1. Tomboktu - October 28, 2011

Will the disasterous (for them) result in the presidential election and awful result in Dublin West mark the beginning of the end for Enda Kenny?

Although he can say Mitchell wouldn’t have been his choice, he had both a key role in the choice of Mitchell and in his poor showing. Kenny’s choice would have been a blow-in from the PDs (and FF before that), which riled the members so much that they went for Mitchell. And then, when Mitchell was selected, Kenny’s cintibution to the campaign was lacklustre.

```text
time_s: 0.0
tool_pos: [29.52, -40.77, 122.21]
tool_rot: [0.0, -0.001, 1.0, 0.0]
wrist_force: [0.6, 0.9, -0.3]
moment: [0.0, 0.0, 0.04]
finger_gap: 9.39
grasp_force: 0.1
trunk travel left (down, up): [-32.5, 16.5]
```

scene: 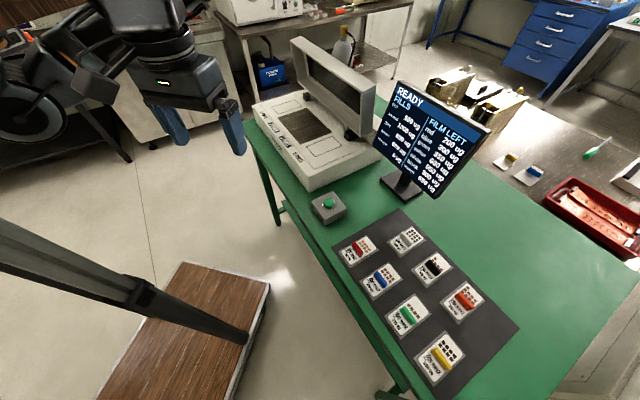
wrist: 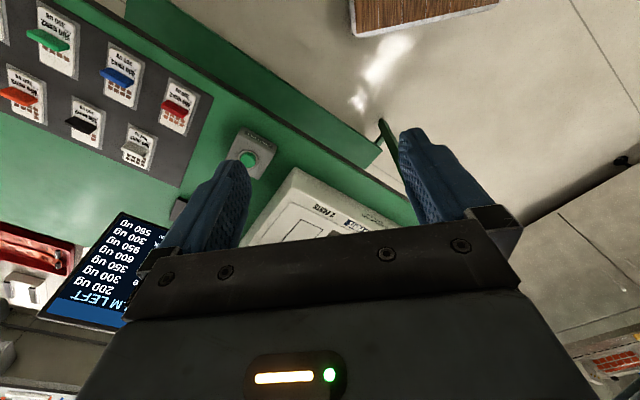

Add to that the decision to let Varadkar get a no-hoper selected in Dublin West. Fourth. Behind Fianna Fáil. Ye really messed that one up.

Imagine a different scenario: Varadkar told he can’t pick a “no-threat” candidate and to make sure FG got a second seat if he doesn’t want a resuflle to the back-benches come mid-term. And suppose it worked. Now add the prospect of a vacancy in Wexford, if Mick Wallace is declared bankrupt. FG came sixth in that five-seater in February and could have had a real chance to win. Imagine: DW and Wexford on top of the 76 they won in February.

Now ask: How long before FG members begin to mutter “78 seats if only Enda hadn’t …”.

With 78, they could have told Labour to take a hike if any row surfaced, and they could put a gun to FF’s head to call an election or repay and replay the Tallaght strategy.

Or: with 78, they could have supped — with long very spoons in some cases — with Shane Ross, Stephen Donnelly, Noel Grealish, Mattie McGrath, and Michael Lowry.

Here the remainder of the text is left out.